■ Problem to solve:
Write out each line that follows exactly as it stands, without the pictures. Write them as strings in a JSON array, leaving out blank lines.

───── Recorded information ─────

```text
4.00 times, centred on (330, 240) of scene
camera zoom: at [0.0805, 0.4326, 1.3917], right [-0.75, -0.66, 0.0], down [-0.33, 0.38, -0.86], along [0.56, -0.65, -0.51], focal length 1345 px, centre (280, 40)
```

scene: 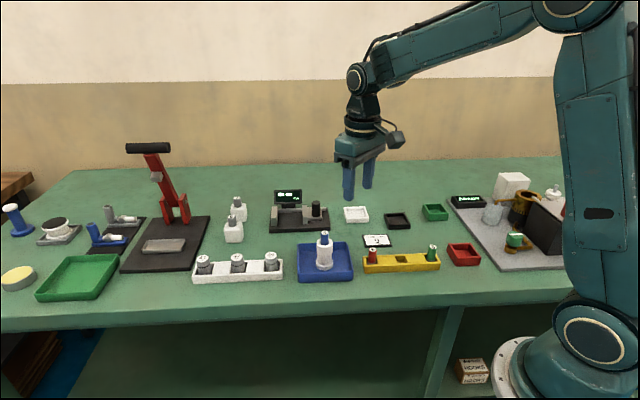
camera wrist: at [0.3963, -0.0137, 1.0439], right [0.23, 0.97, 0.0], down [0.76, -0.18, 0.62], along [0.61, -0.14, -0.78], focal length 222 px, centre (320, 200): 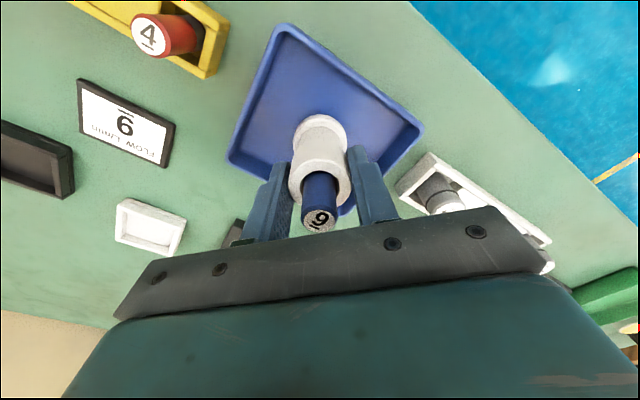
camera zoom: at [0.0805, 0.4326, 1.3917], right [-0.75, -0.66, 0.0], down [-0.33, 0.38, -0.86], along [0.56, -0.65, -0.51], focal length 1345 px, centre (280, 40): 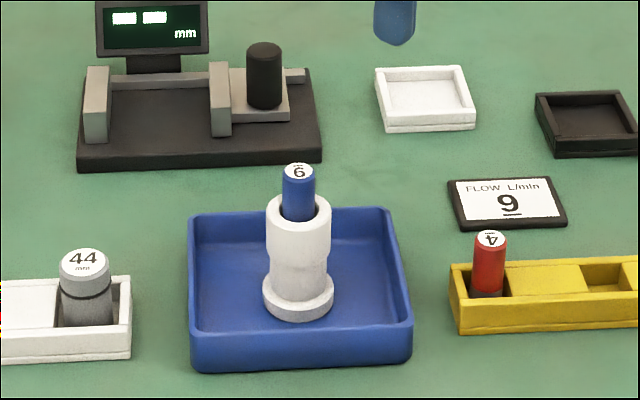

─────

■ Exercise answer:
[
  "```text",
  "4.00 times, centred on (330, 240) of scene",
  "camera zoom: at [0.0805, 0.4326, 1.3917], right [-0.75, -0.66, 0.0], down [-0.33, 0.38, -0.86], along [0.56, -0.65, -0.51], focal length 1345 px, centre (280, 40)",
  "```",
  "scene: ",
  "camera wrist: at [0.3963, -0.0137, 1.0439], right [0.23, 0.97, 0.0], down [0.76, -0.18, 0.62], along [0.61, -0.14, -0.78], focal length 222 px, centre (320, 200): ",
  "camera zoom: at [0.0805, 0.4326, 1.3917], right [-0.75, -0.66, 0.0], down [-0.33, 0.38, -0.86], along [0.56, -0.65, -0.51], focal length 1345 px, centre (280, 40): "
]